Двадцать лет в разведке | страница 89



Через две недели мои друзья вернулись с победой, но и с ощущением горечи. Первой бригадой курсантов военных училищ, которая пошла в атаку по льду залива, командовал Турчан. Продвигаясь с северного берега Финского залива, бригада попала под прицельный огонь крепостной артиллерии и была уничтожена. Взрывами был взломан лед, и сотни курсантов утонули в ледяной воде. Была спешно организована вторая атака, так как были опасения, что оттепель позволит мятежникам использовать флот. На этот раз две штурмовые группы – дивизии Дыбенко и Федько – начали с южного берега. Бойцы прошли по торосистому льду в маскировочных халатах. У них был приказ – любой ценой дойти до Кронштадта. Огнем береговой артиллерии они были остановлены на близком расстоянии от острова и стали нести большие потери. Два солдата, обезумев от страха, пытались укрыться на вмерзшей в лед барже, не желая возвращаться в строй. Командир полка Борщевский лично расстрелял их на глазах других бойцов, а затем повел их вперед. Понеся тяжелые потери, войска сумели ворваться в крепость. Бой продолжался еще несколько часов на улицах. К ночи мятеж был подавлен. Арестованные мятежниками, оставшиеся верными партии коммунисты были освобождены. Все это мне удалось узнать от своих опечаленных друзей.

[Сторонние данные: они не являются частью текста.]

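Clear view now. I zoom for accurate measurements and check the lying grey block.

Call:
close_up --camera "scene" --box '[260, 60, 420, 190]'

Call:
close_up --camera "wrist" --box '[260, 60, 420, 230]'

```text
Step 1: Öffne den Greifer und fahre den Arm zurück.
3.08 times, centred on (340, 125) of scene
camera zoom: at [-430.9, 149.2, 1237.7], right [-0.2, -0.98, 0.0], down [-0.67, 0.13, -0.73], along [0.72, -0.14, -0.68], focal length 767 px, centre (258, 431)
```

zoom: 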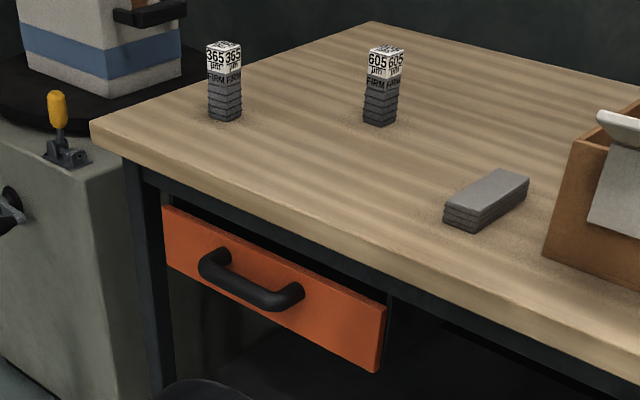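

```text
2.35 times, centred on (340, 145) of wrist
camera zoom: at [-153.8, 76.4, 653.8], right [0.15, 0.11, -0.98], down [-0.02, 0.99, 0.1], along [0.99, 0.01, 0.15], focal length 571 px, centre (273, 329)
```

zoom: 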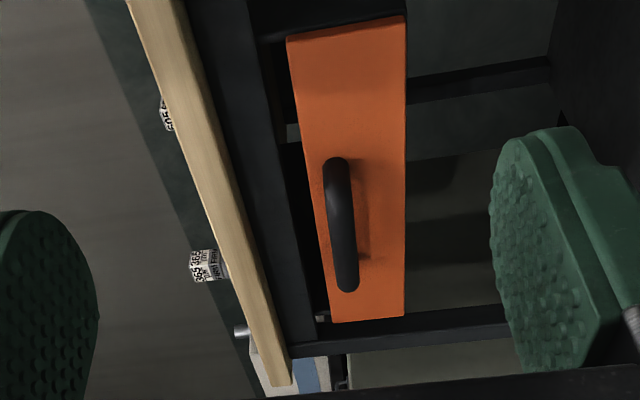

В середине моей учебы пришло письмо от матери, в котором она сообщала, что дважды переболела тифом и находится в тяжелом состоянии в одном из полевых госпиталей. Я взял краткосрочный отпуск и поехал навестить ее. Несколько месяцев назад, когда я встретил ее на железнодорожной станции, это была стройная и энергичная сорокалетняя женщина, теперь же я нашел ее совершенно больной. Исхудавшая, сгорбленная, в морщинах, с короткой стрижкой, она казалась мне постаревшей лет на двадцать. К тому же она еще и заговаривалась. Оставлять ее в таком положении я не мог, пришлось взять ее к себе в Москву. На двоих в день у нас было фунт хлеба, горсть овсянки и пара селедок. Тем не менее постепенно она окрепла.

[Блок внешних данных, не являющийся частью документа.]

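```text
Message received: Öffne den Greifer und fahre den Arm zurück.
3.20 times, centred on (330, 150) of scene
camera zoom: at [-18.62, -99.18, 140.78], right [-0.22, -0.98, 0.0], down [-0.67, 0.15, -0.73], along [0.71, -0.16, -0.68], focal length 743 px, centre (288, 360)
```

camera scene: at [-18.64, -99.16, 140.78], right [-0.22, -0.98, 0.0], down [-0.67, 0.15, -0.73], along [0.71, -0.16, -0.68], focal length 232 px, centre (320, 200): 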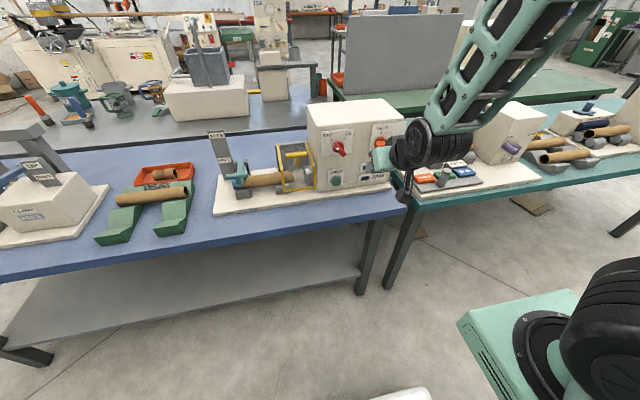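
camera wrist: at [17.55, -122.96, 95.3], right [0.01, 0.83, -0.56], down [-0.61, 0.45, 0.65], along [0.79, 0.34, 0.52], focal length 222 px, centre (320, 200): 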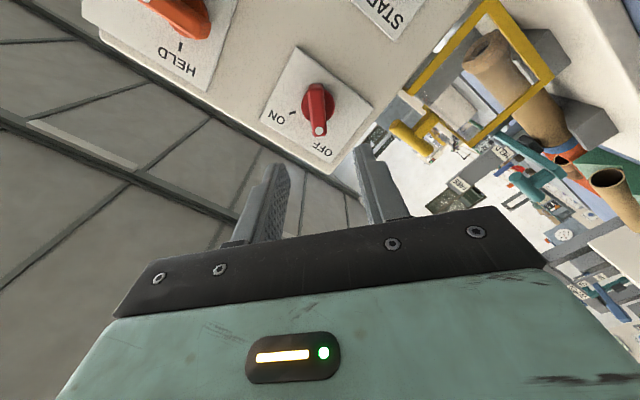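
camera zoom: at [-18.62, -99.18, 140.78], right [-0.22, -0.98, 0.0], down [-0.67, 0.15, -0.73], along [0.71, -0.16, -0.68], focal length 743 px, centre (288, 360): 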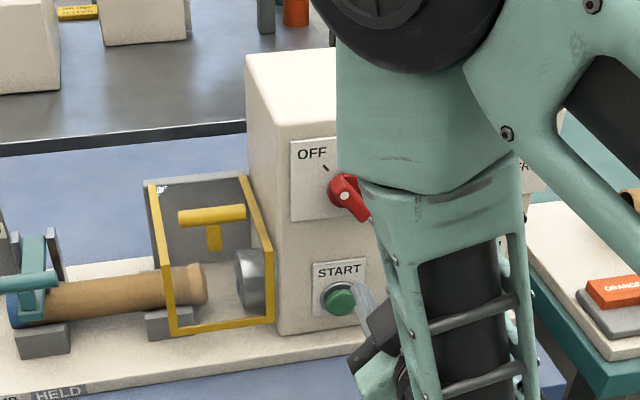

И хотя жили мы ничуть не хуже большинства москвичей, моя мать была постоянно озлоблена. Она часто ругала большевиков и укоряла меня за то, что я посвятил свою жизнь недостойному делу.

– Ты два года воевал – было столько смертей и горя – за что? – вопрошала она. – За то, чтобы комиссары в Кремле купались в роскоши, а мы голодали?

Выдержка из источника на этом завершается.